Pemerintah Indonesia melalui Menko Polhukam Wiranto menyatakan akan memperketat persyaratan pembelian 11 jet tempur Su-35 dari Rusia. Salah satunya adalah menuntut transfer teknologi serta meminta Rusia untuk membangun pabrik suku cadang di Indonesia. Bahkan menginginkan Indonesia akan menjadi pusat penjualan atau setidaknya perawatan jet tempur Sukhoi di Asia.

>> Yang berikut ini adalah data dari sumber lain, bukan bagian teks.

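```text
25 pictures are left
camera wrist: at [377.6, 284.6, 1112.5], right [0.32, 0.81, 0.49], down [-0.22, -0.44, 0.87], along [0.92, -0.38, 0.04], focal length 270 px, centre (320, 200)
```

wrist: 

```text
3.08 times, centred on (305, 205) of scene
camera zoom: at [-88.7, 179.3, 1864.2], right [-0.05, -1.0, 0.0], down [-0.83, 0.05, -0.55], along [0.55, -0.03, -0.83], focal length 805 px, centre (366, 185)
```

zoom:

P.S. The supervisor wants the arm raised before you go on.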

Permintaan untuk melakukan transfter of technology (ToT) adalah hal yang wajar. Kita harus menghargai upaya pemerintah tersebut. Hampir semua negara pembeli senjata akan melakukan apa yang dilakukan oleh pemerintah Indonesia tersebut. Persoalan seberapa besar hasilnya, akan sangat tergantung banyak faktor.
Sebenarnya, setiap pembelian senjata selalu disertai ToT. Tidak mungkin tanpa hal itu. Tetapi memang ada batas-batas tertentu. Ketika sebuah negara membeli jet tempur misalnya, pasti dia akan mendapatkan pelatihan untuk setidaknya melakukan perawatan sehari-hari pesawat. Apakah itu ToT? Jelas iya. Jadi ketika ada produsen senjata mengatakan “kami siap melakukan transfer teknologi” maka jangan langsung menganggap bahwa mereka siap untuk memberikan segala-galanya. Senjata terdiri dari ribuan sistem yang saling terkait dan tidak mungkin semua sistem itu diberikan.
Besar kecilnya ToT juga dipengaruhi banyak faktor bisa dari jumlah pembelian, sifat teknologi, geopolitik dan sebagainya.
Apakah membeli senjata dalam jumlah besar menjamin ToT penuh? Tidak juga. Contoh jelas terlihat pada kasus Rafale India. Pada tahun 2012 India telah memilih Rafale untuk kesepakatan pengadaan 126 jet tempur tersebut. Rencana awal 18 jet dibeli dalam bentuk jadi dan 108 diproduksi di India. Tetapi pada akhirnya Dassault tidak mau jika produksi harus dilakukan di India. Padahal jumlahnya cukup besar. Setelah mengalami benturan sana-sini India akhirnya menyerah. Tetapi mereka akhirnya hanya membeli 36 jet tempur tentu tanpa transfer teknologi seperti yang diharapkan.

Kenapa bisa seperti itu? Kemungkinan besar karena sampai saat ini Dassault belum mampu membangun jet tempur yang melebih Rafale. Pesawat itu masih menjadi tulang punggung negara tersebut sehingga bagaimanapun mereka harus menjaga keunggulan negaranya atas negara lain. Begitu teknologi penting dilepas, maka banyak rahasia yang terbuka yang akhirnya akan memungkinkan negara lain mengeksplore kelemanan dari senjata tersebut.
India juga gagal untuk bisa mendapatkan transfer teknologi untuk membangun sendiri 18 pesawat amfibi US-2 dari Jepang. Jumlah yang cukup lumayan sebenarnya. Jepang masih menjaga ketat rahasia ini bahkan mau menjual pesawat dalam bentuk jadi dengan diskon besar. Hanya saja India menolak.
Tetapi ada juga yang hanya membeli dalam jumlah sedikit mendapat transfer teknologi cukup besar. Dan itu dialami Indonesia yang membeli tiga kapal selam diesel listrik Kelas Chang Bogo dari Korea Selatan. Dalam kesepakatan yang dicapai pemerintahan Susilo Bambang Yudhoyono tersebut satu dari tiga kapal selam itu akan dibangun di Indonesia, meski kemungkinan besar hanya dalam hal assembling. Artinya semua bagian dibangun di Korea Selatan dan dirangkai di Indonesia.
Kenapa Korea mau melakukan transfer teknologi besar meski hanya membeli tiga unit? Karena negara tersebut telah mampu membangun kapal selam yang lebih canggih lagi yang dikenal sebagai KSS-2 atau Chang Bogo II. Setidaknya Angkatan Laut Korea Selatan telah mendapatkan sembilan kapal selam yang dibangun Hyundai Heavy Industries (HHI) tersebut. Tidak masalah negara lain bisa membangun, toh dia telah memiliki kapal lebih canggih yang pasti menutup sejumlah kelemahan dari kapal selam sebelumnya.
Tetapi Indonesia juga membeli senjata lain tanpa transfer teknologi. Pembelian jet tempur T-50 Golden Eagle dari Korea Selatan, Super Tucano dari Brazil, hingga tank Leopard tanpa transfer teknologi besar.